28 Aralık 2016 00:59

Bu mantıkla herkese soruşturma açılır!

Bu mantıkla herkese soruşturma açılır!

Fotoğraf: Envato

Paylaş

Artık kimse, “Ben hiçbir yasaya aykırı davranmadım, bana soruşturma açılamaz” diyemez.

Çünkü artık; 

“Nasıl bir Türkiye’de yaşamak” istediğini söyleme,
“Savaş politikalarına hayır deme ve barış içinde bir Türkiye”
“Özgürlüklerin genişletilmesini”,
“Demokrasinin geliştirilmesini” talep etmek isteyen, bunun için cesaret gösteren hiç kimse artık, “Yok canım, benim terörle ne ilgim var. Beni terörle bağlantılı, terör örgütü propagandası yaptığım, suçu ve suçluyu övdüğüm...” gibi iddialarla hakkımda soruşturma açmazlar diye rahatlayamayacağı bir döneme girdik.

Savcılar bu mantıkla her vatandaşa soruşturma açabilirler! 

Nitekim, İstanbul Cumhuriyet Savcılığı, 2 bin dolayındaki akademisyenin imza attığı, “Barış için Akademisyenler”in, barış isteme amaçlı bildirilerine desek veren on binden fazla kişi hakkında soruşturma açmaya karar vermiş görünüyor. Bu kapsamda ilk olarak “Barış için Sinemacılar” imzalı bildiriyle destek verdiklerini açıklayan 433 sinemacı hakkında soruşturma başlatılacağı anlaşılıyor.

SİNEMACILAR ‘SUÇU VE SUÇLUYU’ NASIL ÖVMÜŞLERDİ!

Oyuncular Sendikasına gönderilen üzerinde İstanbul İl Emniyet Müdürü Haydar Özdemir imzalı bir bilgilendirme metninde, “Sözde çağrı ve barış müzakerelerine destek amaçlı bildiri yayımlayan 11 bin 328 şüpheli hakkında 2016/5734 sayılı evrak üzerinden ‘Terör örgüt propagandası yapmak’ suçundan soruşturma yürütülürken, konusu suç teşkil eden bildiri içeriği ve bildiride adı bulunanlara destek olmak amacıyla bildiri yayımlayan sinemacı olduğu bildirilen 433 kişi hakkında ‘Suçu ve suçluyu övmek’ yönünden soruşturma başlatıldı” denildi.

İstanbul İl Emniyet Müdürlüğünün, Oyuncular Sendikasına gönderdiği yazıdan şunlar anlaşılmaktadır: İstanbul Cumhuriyet Savcılığı, Barış için Akademisyenlere destek verdiğini açıklayan 11 bin 328 kişi hakkında soruşturma başlatmıştır.

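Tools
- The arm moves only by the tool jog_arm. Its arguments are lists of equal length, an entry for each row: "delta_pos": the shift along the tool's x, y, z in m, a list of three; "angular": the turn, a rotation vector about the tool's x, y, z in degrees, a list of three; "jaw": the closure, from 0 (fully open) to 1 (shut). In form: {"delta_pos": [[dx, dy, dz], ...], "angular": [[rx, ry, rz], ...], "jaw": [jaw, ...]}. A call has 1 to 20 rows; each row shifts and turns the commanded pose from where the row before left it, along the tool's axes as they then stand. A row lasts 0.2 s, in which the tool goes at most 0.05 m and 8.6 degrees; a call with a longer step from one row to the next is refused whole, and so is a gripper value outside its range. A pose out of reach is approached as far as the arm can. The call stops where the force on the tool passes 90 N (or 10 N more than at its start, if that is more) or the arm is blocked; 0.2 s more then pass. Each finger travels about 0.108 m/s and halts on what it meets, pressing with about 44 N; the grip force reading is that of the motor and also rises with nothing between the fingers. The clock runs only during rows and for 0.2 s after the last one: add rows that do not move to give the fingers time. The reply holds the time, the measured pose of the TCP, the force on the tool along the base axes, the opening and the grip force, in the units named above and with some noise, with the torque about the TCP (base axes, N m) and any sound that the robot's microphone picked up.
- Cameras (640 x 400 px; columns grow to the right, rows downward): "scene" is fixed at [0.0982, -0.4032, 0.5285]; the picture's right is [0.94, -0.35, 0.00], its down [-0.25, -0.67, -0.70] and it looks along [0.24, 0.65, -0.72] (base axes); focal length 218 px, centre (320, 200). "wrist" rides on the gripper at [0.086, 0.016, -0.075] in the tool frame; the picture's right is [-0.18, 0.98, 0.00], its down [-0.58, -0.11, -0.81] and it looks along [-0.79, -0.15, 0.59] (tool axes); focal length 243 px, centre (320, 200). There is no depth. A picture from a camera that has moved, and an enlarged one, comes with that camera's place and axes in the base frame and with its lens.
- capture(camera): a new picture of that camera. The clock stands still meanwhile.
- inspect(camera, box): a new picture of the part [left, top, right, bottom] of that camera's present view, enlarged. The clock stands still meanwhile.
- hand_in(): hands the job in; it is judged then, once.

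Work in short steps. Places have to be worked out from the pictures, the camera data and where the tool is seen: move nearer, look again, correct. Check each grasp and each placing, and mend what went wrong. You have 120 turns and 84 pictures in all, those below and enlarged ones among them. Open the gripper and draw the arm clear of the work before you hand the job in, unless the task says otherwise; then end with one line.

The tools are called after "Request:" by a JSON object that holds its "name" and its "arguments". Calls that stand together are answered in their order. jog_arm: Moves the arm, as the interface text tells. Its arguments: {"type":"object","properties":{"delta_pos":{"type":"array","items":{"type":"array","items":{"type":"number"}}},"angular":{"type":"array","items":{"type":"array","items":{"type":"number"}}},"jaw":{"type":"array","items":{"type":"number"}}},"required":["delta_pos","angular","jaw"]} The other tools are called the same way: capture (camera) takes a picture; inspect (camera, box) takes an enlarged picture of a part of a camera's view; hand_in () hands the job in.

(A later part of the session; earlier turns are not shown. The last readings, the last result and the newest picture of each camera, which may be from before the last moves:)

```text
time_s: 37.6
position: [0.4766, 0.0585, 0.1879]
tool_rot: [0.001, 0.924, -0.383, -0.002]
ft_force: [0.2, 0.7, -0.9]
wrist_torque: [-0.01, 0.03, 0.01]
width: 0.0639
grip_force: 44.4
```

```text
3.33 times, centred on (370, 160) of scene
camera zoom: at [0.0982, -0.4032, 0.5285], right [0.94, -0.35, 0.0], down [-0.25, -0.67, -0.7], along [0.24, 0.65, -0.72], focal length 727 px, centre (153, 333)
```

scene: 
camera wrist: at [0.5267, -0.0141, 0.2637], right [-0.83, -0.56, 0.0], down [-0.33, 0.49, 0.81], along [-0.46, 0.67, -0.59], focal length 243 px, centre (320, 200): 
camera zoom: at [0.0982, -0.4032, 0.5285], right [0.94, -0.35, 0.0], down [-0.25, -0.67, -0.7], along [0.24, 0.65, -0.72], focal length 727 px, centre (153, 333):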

Barış için Akademisyenler henüz yargılanırken, haklarında bir mahkeme kararı bile yokken, suçlu ilan edilmekle kalmamış, onlara destek verenler “Suçu ve suçluyu övmek” ten suçlanmaya başlamıştır! Böylece “Barış için Sinemacılar” adı altında imza koyanlara soruşturma açılacağı anlaşılmaktadır ama arkasından akademisyenlere destek veren “Barış için Edebiyatçılar”, “Barış için Muhasebeciler”, “Barış için Avukatlar”, “Barış için Gazeteciler”, “Barış için sağlıkçılar”,...adı altında açıklama yapan binlerce kişi için de savcılığın dosya açtığı anlaşılmaktadır.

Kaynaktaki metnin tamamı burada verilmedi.